Early Cretaceous CCD Fluctuations
The Early and mid Cretaceous were characterized by major changes in the level of the CCD (e.g., Thierstein, 1979; Arthur and Dean, 1986). These changes likely resulted from changes in fertility, sea level, ocean-floor hypsometry, and ocean circulational patterns. One of the most dramatic events occurred in the early Aptian at around the same time as the massive Pacific volcanic event, suggesting that volcanism played a direct role, perhaps through increased pCO₂. The few data that exist for the Pacific suggest a different CCD history from the Atlantic (Thierstein, 1979), and more data will help resolve the history of the Pacific CCD. Shatsky coring will help us address: (1) What was the gradient of carbonate dissolution in the mid Cretaceous Pacific Ocean? (2) What was the history of variation in the lysocline and CCD in the Early and mid Cretaceous? (3) Was a major early Aptian CCD shoaling episode observed for the Atlantic Ocean basins characteristic of the global ocean or were the oceans out of phase as the result of the pattern of deep-water aging?

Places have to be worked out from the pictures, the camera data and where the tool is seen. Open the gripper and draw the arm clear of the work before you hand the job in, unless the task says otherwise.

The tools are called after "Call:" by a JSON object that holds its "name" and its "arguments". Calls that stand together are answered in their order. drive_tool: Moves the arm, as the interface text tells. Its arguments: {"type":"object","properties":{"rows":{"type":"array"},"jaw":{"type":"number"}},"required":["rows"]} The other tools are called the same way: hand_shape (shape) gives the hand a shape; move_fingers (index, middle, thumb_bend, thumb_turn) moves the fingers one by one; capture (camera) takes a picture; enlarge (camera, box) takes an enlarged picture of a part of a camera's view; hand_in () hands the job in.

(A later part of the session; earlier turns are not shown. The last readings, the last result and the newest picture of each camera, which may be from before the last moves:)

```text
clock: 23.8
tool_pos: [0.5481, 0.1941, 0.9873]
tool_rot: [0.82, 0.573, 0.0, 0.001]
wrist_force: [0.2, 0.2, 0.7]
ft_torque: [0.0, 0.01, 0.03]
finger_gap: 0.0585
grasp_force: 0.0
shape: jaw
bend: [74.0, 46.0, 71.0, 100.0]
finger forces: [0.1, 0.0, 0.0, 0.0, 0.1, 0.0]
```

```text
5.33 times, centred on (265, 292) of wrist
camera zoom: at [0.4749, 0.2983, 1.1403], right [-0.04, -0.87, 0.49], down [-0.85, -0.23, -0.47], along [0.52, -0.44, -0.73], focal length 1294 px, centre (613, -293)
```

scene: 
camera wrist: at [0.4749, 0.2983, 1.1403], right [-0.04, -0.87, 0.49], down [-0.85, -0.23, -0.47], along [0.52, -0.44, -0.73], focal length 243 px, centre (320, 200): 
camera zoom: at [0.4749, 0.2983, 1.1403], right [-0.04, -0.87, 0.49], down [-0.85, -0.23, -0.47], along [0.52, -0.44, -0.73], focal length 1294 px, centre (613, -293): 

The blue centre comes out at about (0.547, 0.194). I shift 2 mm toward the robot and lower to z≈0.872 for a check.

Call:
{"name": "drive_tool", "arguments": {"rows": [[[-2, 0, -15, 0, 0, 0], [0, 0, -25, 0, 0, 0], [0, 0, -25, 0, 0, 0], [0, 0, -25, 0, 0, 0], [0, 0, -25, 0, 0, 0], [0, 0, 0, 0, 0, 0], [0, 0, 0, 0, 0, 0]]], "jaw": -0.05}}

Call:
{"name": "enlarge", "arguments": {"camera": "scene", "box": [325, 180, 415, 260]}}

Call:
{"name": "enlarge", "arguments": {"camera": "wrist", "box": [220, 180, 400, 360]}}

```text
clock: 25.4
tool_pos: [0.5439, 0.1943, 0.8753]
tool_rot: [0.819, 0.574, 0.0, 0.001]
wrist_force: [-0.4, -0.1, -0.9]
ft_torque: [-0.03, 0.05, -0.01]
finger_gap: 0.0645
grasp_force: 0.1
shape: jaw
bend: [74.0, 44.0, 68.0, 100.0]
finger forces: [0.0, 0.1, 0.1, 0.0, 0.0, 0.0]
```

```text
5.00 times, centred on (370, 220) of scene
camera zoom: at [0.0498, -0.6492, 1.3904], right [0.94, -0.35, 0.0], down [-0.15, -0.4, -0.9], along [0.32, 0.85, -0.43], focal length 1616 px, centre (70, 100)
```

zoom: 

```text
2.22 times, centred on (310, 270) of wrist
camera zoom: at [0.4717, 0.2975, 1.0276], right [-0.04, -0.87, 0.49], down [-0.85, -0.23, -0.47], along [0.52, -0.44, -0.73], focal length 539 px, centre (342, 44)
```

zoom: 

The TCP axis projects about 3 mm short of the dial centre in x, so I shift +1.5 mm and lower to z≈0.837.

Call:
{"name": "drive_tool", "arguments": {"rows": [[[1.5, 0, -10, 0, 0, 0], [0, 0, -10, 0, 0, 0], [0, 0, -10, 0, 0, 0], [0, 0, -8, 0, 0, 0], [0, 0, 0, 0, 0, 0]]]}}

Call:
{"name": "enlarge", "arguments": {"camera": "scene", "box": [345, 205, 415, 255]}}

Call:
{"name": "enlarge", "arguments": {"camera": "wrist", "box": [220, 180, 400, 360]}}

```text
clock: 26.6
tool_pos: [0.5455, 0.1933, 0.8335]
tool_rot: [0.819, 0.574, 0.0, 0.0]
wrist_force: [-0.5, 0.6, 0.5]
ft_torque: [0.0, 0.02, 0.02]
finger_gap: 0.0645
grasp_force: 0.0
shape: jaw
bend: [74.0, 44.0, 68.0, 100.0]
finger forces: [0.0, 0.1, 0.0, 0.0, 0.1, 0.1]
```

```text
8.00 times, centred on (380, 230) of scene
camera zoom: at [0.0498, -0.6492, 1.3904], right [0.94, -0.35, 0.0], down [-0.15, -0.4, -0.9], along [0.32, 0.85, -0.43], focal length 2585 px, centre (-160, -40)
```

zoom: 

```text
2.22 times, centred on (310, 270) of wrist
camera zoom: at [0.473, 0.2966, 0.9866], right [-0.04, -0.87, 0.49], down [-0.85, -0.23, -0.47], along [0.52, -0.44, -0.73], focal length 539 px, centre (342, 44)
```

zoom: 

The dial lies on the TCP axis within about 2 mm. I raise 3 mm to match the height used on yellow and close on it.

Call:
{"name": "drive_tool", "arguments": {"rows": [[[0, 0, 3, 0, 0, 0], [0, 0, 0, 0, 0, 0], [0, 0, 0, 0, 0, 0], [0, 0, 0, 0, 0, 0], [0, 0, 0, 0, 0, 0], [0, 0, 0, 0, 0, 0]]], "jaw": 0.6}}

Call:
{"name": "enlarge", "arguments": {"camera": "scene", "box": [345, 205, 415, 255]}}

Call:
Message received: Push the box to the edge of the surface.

Nature and Age of Shatsky Rise Basement
LIPs such as Ontong Java Plateau and Shatsky Rise were constructed during voluminous magmatic events that took place over geologically brief (<1 m.y.) time intervals (e.g., Duncan and Richards, 1991; Tarduno et al., 1991; Coffin and Eldholm, 1994). These events are thought to be associated with massive thermal anomalies in the mantle known as "superplumes" (Larson, 1991). A likely possibility is that the voluminous phase of superplume activity was associated with the ascent of a plume "head" and that activity declined as the magma source dried up as the lithosphere rode over the plume "tail." One of the major questions concerning the origin of LIPs, such as Shatsky Rise, is whether they formed in a midplate setting or at a divergent boundary, possibly a triple junction, at times of changing plate geometry (e.g., Sager et al., 1988).

Trace element geochemistry of most samples from Shatsky Rise is close to mid-ocean ridge basalt (MORB) (Tatsumi et al., 1998), indicating that they were generated at a divergent boundary, but a few samples have an affinity closer to Polynesian alkalic basalts, suggesting a midplate origin. The latter result is not unexpected, because Shatsky Rise is thought to have formed in the South Pacific (McNutt and Fischer, 1987) near crust with the distinctive Polynesian chemistry. Additional basement coring at Shatsky will help us address whether it had some kind of a hybrid origin or whether there are other explanations for the few anomalous samples.

Although volcanic basement crops out at several localities on Shatsky Rise (Sliter et al., 1990), the only basement samples obtained are from dredges and these are heavily weathered. Ozima et al. (1970) dated volcanic rocks dredged from Shatsky Rise as Tertiary in age. Either these rocks were derived from late-stage volcanism identified in seismic data from the rise or else possibly their pervasive alteration precludes reliable age determination. Maximum estimates for the age of basement on Shatsky Rise can be obtained by adjacent magnetic anomalies (Nakanishi et al., 1989). These ages range from 148 Ma (Late Jurassic polarity Zone CM21) in the southern high to 136 Ma (Berriasian-Valanginian polarity Zone CM14) in the northern high based on the time scale of Gradstein et al. (1994). Fresh basement samples will provide valuable age information.